(Exercise 1)
Extract from the source excerpt the words running from "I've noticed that" to "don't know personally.".
(Exercise 2)
Write what comes next in the source excerpt.

━━ Source excerpt ━━

Thursday, 24 November 2011

Sausages Mmmmm

I've noticed that most of my twitter followings are of accounts with the name 'gay' in it. I've obviously just clicked and followed anything to do with gaydom, which in turn has got me followers who are gay and suggested other tweeters who are gay and so on.
My facebook account on the other hand is private and i reject and block anyone i don't know personally.
It's interesting how some people see tweeting as broadcasting and facebook as following friends and family.

On the other hand i know someone who has Asda amongst his many facebook friends and i've just seen an advert that says you can follow Jimmy Dean Sausages on facebook.
How sad would you have to be to have Jimmy Dean Sausages as a facebook friend?.

I've got one of those old apple I-Phones. You know the ones, they look nice and are great for the internet, email, games, music etc. But they seemed to have forgotten to add the Phone facility to this particular version of the  I-PHONE and it is forever cutting out.
I was talking to my mother today and as usual the bugger just cut off in the middle of our conversation.
Sadly my mother never noticed and apparently kept on chatting happily at the other end for ages. It just went silent to her and she had no idea i had gone.

Gym Tonight.....I think.....I don't know yet.
It's always a bad idea to come home first. Once i'm here i can't be arsed to go back out again. You should just go straight from work and get it over with. But that's what everyone else does and it's packed to the rafters with people fighting over machines.

━━━
━━ Extracted material ━━

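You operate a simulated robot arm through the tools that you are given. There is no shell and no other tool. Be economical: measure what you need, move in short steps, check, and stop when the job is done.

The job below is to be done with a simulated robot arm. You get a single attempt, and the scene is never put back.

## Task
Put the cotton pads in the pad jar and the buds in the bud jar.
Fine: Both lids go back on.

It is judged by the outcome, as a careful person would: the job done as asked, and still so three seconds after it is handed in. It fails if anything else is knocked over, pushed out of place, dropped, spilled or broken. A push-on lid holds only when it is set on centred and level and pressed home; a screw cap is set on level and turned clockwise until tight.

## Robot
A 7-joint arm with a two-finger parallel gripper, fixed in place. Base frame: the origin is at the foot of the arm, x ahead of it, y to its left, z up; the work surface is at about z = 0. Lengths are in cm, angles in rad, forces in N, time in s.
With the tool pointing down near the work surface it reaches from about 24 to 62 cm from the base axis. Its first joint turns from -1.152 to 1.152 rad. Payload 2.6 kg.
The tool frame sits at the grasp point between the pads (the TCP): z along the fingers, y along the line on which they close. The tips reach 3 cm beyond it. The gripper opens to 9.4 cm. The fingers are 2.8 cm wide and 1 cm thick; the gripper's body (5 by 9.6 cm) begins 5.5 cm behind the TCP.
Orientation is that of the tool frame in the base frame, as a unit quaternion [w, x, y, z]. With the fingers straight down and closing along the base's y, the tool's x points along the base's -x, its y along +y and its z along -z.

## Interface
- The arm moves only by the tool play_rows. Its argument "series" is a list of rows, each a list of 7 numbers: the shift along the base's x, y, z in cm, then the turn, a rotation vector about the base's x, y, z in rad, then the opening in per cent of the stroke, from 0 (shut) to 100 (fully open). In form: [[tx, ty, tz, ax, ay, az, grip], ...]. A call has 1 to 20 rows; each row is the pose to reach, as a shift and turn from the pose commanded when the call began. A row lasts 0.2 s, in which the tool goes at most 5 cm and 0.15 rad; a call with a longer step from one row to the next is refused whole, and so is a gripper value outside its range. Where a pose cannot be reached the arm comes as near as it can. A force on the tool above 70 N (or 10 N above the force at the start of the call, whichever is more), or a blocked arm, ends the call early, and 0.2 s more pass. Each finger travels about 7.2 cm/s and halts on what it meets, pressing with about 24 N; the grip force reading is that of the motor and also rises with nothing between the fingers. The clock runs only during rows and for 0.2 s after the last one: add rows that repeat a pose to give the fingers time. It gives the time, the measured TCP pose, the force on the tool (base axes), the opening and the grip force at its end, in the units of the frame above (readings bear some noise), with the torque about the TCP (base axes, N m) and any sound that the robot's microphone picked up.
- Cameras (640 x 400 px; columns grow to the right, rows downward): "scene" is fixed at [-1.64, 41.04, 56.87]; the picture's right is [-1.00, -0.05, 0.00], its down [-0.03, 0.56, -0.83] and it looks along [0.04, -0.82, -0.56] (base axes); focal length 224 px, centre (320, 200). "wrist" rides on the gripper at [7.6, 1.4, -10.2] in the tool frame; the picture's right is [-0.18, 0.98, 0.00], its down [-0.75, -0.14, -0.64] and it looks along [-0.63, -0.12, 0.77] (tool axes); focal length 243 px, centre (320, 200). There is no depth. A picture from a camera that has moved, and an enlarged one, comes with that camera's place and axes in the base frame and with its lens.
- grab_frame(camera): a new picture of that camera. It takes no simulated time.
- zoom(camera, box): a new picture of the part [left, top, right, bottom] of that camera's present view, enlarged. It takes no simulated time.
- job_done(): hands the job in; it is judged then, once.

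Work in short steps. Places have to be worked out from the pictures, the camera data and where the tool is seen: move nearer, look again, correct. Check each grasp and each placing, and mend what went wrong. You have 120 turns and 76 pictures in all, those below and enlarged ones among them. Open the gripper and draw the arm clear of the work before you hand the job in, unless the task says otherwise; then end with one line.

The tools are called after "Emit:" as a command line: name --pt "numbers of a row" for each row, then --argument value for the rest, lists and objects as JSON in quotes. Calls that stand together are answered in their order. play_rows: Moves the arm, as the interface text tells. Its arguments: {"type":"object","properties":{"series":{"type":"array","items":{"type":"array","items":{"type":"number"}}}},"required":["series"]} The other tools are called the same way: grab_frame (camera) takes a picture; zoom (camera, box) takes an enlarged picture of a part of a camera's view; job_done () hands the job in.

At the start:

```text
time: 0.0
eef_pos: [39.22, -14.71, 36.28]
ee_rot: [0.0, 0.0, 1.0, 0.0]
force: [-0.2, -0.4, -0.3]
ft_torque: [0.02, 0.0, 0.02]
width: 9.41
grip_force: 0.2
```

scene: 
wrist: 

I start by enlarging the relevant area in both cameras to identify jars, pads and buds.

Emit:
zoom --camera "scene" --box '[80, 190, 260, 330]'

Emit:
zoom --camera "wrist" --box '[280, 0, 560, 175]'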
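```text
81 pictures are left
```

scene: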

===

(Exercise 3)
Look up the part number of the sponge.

━━━

(Task answer 1)
I've noticed that most of my twitter followings are of accounts with the name 'gay' in it. I've obviously just clicked and followed anything to do with gaydom, which in turn has got me followers who are gay and suggested other tweeters who are gay and so on.
My facebook account on the other hand is private and i reject and block anyone i don't know personally.

(Task answer 2)
By half 7 it's dying down and if i went at 9.30pm i could get on anything i liked.
Saying that, the changing rooms are much more interesting places when it's full than when they're empty.
I saw a guy in there with the hairiest back i have ever seen last week. You could have shaved it off and made a wig for a 80s rock star out of it.
How pissed off must he feel though that he can grow hair like that on his shoulders and back but the top of his head was like a bowling ball. God was definitely taking the piss on that day of creation.
How often do you see hairy bald men? All the bloody time. Taking the piss, definitely.

1 comment:

Kemptoo said...

Hey there, this post is like you were never gone. Does that mean..... or is this just a Christmas special :)

I do agree that guys that are more endowed in the hair department seem to be lacking on the noggin. Some hair is ok, but when it gets to overflow to the back then no. They say that bald guys are better in the sack, but who wants to sleep with a bloody monkey.

(small print) Please no offence intended to any readers :)

Good to hear from you.
Stay well.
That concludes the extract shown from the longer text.